§ **OBJECTIVE**:
Add the next paragraphs of the text block.

§ **TEXT BLOCK**:

_ _ _

(19)【発行国】日本国特許庁(JP)
(12)【公報種別】公開特許公報(A)
(11)【公開番号】P2024142004
(43)【公開日】2024-10-10
(54)【発明の名称】熱交換器
(51)【国際特許分類】
F24H 9/00 20220101AFI20241003BHJP
【FI】
F24H9/00 A
【審査請求】未請求
【請求項の数】3
【出願形態】OL
(21)【出願番号】P 2023053936
(22)【出願日】2023-03-29
(71)【出願人】
【識別番号】000115854
【氏名又は名称】リンナイ株式会社
(74)【代理人】
【識別番号】110000305
【氏名又は名称】弁理士法人青莪
(72)【発明者】
【氏名】笠松 敬
【テーマコード(参考)】
3L036
【Fターム(参考)】
3L036AA06
(57)【要約】
【課題】吸熱フィン2とバーリング加工された吸熱フィンの貫通孔22に貫通する吸熱管3とを有する熱交換器であって、貫通孔22のバーリング壁23が欠落した欠落部24の上方に位置するロー材保持部25に保持されるロー材8を溶融させたときに、溶融ロー材が欠落部24からバーリング壁23と吸熱管3との間に浸透するようにしたものにおいて、欠落部24に流下する溶融ロー材の割合を増加して、コストダウンを図ることができるようにする。
【解決手段】ロー材保持部25は、欠落部24よりも上方に所定距離延出されて、略全幅に亘りロー材8を保持するように形成される。また、吸熱フィン2に、ロー材保持部25の両脇に位置する下方に窪む切欠き部26を形成する。
【選択図】
図5
【特許請求の範囲】
【請求項1】
加熱流体により加熱される熱交換器であって、
内部に加熱流体が流れる角筒状の筐体と、筐体内の加熱流体の流れ方向に交差する直交2方向をX軸方向及びY軸方向として、筐体内にX軸方向に積層して配置された複数の吸熱フィンと、これら吸熱フィン及び筐体のX軸方向両側の側板をX軸方向に貫通し、内部に被加熱流体が流れる複数の吸熱管とを備え、
吸熱フィンに開設される吸熱管が貫通する貫通孔は、当該貫通孔の孔縁からX軸方向に突出するバーリング壁が設けられるバーリング加工孔で構成され、貫通孔の加熱流体の流れ方向上流側と下流側との一方に位置する部分は、バーリング壁が欠落した欠落部に形成され、吸熱フィンに、欠落部に対し加熱流体の流れ方向に隣接して、ロー材を保持するロー材保持部が設けられ、ロー材保持部を貫通孔よりも上方に位置させた状態でロー材を溶融させたときに、ロー材保持部から流下する溶融ロー材が欠落部からバーリング壁と吸熱管との間に浸透するようにしたものにおいて、
ロー材保持部は、当該ロー材保持部を貫通孔よりも上方に位置させた状態において、欠落部よりも上方に所定距離延出されて、Y軸方向略全幅に亘りロー材を保持するように形成され、吸熱フィンに、ロー材保持部のY軸方向両脇に位置する切欠き部が形成され、切欠き部は、ロー材保持部を貫通孔よりも上方に位置させた状態において、ロー材保持部及び切欠き部のY軸方向外側に隣接する吸熱フィンの部分よりも下方に窪むように切り欠かれていることを特徴とする熱交換器。

_ _ _

§ **DATA SEGMENT**:
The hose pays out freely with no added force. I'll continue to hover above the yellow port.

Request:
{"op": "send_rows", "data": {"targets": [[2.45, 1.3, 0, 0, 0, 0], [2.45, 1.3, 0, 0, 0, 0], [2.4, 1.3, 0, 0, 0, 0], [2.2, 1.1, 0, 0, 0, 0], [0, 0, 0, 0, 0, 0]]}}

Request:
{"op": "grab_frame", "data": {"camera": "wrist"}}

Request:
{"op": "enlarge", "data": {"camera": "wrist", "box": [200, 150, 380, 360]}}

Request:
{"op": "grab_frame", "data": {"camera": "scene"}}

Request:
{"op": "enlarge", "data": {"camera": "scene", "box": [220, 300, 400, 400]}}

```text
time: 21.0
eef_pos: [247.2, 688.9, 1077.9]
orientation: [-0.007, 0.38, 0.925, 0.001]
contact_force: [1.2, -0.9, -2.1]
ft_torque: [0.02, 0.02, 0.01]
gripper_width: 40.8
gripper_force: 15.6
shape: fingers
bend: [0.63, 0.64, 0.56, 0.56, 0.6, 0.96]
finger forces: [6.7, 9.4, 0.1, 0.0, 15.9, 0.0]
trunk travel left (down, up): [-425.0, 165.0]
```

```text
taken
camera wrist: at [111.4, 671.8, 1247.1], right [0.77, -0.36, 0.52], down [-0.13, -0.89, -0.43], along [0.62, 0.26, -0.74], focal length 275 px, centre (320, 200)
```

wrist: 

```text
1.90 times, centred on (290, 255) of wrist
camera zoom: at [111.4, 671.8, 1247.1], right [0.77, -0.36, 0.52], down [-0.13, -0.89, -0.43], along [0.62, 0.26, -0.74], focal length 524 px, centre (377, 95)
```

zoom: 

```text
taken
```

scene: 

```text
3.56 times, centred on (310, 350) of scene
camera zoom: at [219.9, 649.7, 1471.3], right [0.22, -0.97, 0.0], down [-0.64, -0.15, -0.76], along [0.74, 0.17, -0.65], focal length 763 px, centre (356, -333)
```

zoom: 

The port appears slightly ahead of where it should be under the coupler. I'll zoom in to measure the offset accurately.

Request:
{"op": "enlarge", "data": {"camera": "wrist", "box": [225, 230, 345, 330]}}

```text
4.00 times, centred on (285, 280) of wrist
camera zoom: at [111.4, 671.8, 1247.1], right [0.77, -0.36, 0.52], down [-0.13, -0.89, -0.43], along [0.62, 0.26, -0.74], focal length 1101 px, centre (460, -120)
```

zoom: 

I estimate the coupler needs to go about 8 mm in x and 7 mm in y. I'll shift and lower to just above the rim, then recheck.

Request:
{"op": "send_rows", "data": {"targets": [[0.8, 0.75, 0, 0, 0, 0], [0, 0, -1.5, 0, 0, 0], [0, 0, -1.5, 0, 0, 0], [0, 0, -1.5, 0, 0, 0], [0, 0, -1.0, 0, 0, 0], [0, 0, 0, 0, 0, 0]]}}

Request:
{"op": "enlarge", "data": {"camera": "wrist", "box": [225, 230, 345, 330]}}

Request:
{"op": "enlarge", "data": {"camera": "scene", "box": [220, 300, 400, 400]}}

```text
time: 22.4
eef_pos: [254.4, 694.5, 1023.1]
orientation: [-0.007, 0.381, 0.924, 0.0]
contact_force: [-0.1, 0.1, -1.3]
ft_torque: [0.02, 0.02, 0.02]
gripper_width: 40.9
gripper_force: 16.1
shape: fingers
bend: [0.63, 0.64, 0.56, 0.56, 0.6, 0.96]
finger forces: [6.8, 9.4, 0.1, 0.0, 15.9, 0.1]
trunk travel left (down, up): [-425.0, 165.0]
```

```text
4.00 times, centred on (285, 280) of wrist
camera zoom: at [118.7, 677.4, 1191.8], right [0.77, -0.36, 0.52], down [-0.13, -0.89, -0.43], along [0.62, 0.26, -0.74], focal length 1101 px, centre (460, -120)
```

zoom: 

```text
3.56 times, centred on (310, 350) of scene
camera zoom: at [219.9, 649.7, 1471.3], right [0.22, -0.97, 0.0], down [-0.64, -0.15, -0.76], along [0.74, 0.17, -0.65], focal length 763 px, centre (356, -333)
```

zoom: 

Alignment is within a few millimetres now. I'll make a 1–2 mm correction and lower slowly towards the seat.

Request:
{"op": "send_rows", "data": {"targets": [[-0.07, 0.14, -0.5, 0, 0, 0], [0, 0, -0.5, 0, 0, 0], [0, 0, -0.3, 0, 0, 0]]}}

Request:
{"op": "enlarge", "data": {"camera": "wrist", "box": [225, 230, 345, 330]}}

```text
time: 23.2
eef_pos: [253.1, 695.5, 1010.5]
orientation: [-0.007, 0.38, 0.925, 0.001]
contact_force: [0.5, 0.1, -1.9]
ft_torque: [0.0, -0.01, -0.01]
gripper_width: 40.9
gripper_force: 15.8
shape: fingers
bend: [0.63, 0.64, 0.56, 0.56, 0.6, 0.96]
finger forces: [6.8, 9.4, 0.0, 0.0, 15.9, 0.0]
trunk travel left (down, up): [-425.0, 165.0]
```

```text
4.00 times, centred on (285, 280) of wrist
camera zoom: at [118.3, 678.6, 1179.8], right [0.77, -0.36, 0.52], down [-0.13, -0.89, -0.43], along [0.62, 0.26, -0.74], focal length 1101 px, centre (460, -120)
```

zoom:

_ _ _

§ **ANSWER**:
【請求項2】
前記欠落部のY軸方向各側のコーナ部に、前記吸熱管の外周面に欠落部において対向する前記貫通孔の周面部分から欠落部を向く前記バーリング壁のY軸方向側面に亘って連続するねじられた連続面が存在することを特徴とする請求項1記載の熱交換器。
【請求項3】
前記欠落部のY軸方向幅は、前記ロー材保持部のY軸方向幅よりも狭いことを特徴とする請求項1又は2記載の熱交換器。
【発明の詳細な説明】
【技術分野】
【0001】
本発明は、加熱流体により加熱される熱交換器であって、内部に加熱流体が流れる角筒状の筐体と、筐体内の加熱流体の流れ方向に交差する直交2方向をX軸方向及びY軸方向として、筐体内にX軸方向に積層して配置された複数の吸熱フィンと、これら吸熱フィン及び筐体のX軸方向両側の側板をX軸方向に貫通し、内部に被加熱流体が流れる複数の吸熱管とを備えるものに関する。
【背景技術】
【0002】
元来、この種の熱交換器においては、吸熱フィンに開設される吸熱管が貫通する貫通孔を、当該貫通孔の孔縁からX軸方向に突出するバーリング壁が設けられるバーリング加工孔で構成している。貫通孔の加熱流体の流れ方向上流側と下流側との一方に位置する部分は、バーリング壁が欠落した欠落部に形成されている。また、吸熱フィンに、欠落部に対し加熱流体の流れ方向に隣接して、ロー材を保持するロー材保持部を設けている。そして、ロー材保持部を貫通孔よりも上方に位置させた状態でロー材を溶融させたときに、ロー材保持部から流下する溶融ロー材が欠落部からバーリング壁と吸熱管との間に浸透して、吸熱フィンと吸熱管とがバーリング壁においてロー付けされるようにしている。
【0003】
ここで、従来、ロー材保持部を、貫通孔よりも上方に位置させた状態において、貫通孔に向けて下方に円弧状に窪むように形成したものが知られている(例えば、特許文献1参照)。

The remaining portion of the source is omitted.